Pick up the passage at the point where it stops and go on.

** BEGIN Source excerpt **

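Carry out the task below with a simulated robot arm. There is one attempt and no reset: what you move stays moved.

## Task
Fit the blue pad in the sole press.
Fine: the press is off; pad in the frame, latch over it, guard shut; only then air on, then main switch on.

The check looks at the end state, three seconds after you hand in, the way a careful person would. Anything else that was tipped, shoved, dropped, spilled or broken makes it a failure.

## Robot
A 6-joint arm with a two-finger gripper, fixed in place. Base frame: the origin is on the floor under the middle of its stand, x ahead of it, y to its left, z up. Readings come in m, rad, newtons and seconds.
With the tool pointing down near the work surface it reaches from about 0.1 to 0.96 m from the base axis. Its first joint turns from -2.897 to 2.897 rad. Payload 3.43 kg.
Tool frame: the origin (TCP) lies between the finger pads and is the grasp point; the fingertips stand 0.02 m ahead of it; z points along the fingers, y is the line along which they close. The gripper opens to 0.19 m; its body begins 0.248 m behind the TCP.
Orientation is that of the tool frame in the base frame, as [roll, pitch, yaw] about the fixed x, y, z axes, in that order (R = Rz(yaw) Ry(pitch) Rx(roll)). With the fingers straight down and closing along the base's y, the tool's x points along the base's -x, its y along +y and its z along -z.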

** END Source excerpt **
** BEGIN Passage **

Follow up to original post on 08/23. 
This morning I spoke with a senior Los Angeles Manager whom I actually trust and asked him what happened to the Officer's Special  to derail at Yuma Junction on 08/23. He was actually watching it on the yard camera at the time when it hit the ballast! 
The locomotive and a number of cars were going through the crossover at 7 MPH when the passenger cars derailed. This was because although they had a signal to advance, the signal download showed point flutter, or a situation where the points were pushed correctly for diverging movement but the pressure on the points was relaxing, applying, relaxing, applying, etc. This was happening while the whole train was moving through the crossover but at the particular moment of flutter where the points relaxed, one axle of the passenger car went straight instead of diverging, thus the derailment. Major damage according to the report. 




Date: 09/01/22 10:13
Re: UP Officer's Special has a bit of trouble - FOLLOW UP.
Author: cewherry

Thanks for the update. As one who ran trains through this bit of railroad, I'm trying to 'locate' these cars
in relation to the LA River. Is it possible to show us a wider view? Thanks for your efforts.

Charlie 



Date: 09/01/22 10:21
Re: UP Officer's Special has a bit of trouble - FOLLOW UP.
Author: funnelfan

Makes me wonder if something got behind the points that was working against the pressure the switch machine was trying to apply to the points leaving a gap.

Ted Curphey
Ontario, OR



Date: 09/01/22 10:25
Re: UP Officer's Special has a bit of trouble - FOLLOW UP.
Author: PHall

cewherry Wrote:
-------------------------------------------------------
> Thanks for the update. As one who ran trains
> through this bit of railroad, I'm trying to
> 'locate' these cars
> in relation to the LA River. Is it possible to
> show us a wider view? Thanks for your efforts.

** END Passage **

• Result of this exercise:
>
> Charlie 

Location is CP Yuma Junction. The tracks to the left are, from the top are Lead No. 2 to LAUPT via the truss bridge over the river and Mission Tower.
The middle track is the Balloon Track and the bottom track is the Fence Track.



Date: 09/01/22 10:52
Re: UP Officer's Special has a bit of trouble - FOLLOW UP.
Author: dbinterlock

I don't have a better picture view as this is a forward or a forward of a .....
In the background behind the backhoe is the East Bank Line tracks and directly behind those tracks is the LA River. You can actually see the concrete bank of the West side. The distant building is on the West side of the river. 



Date: 09/01/22 10:53
Re: UP Officer's Special has a bit of trouble - FOLLOW UP.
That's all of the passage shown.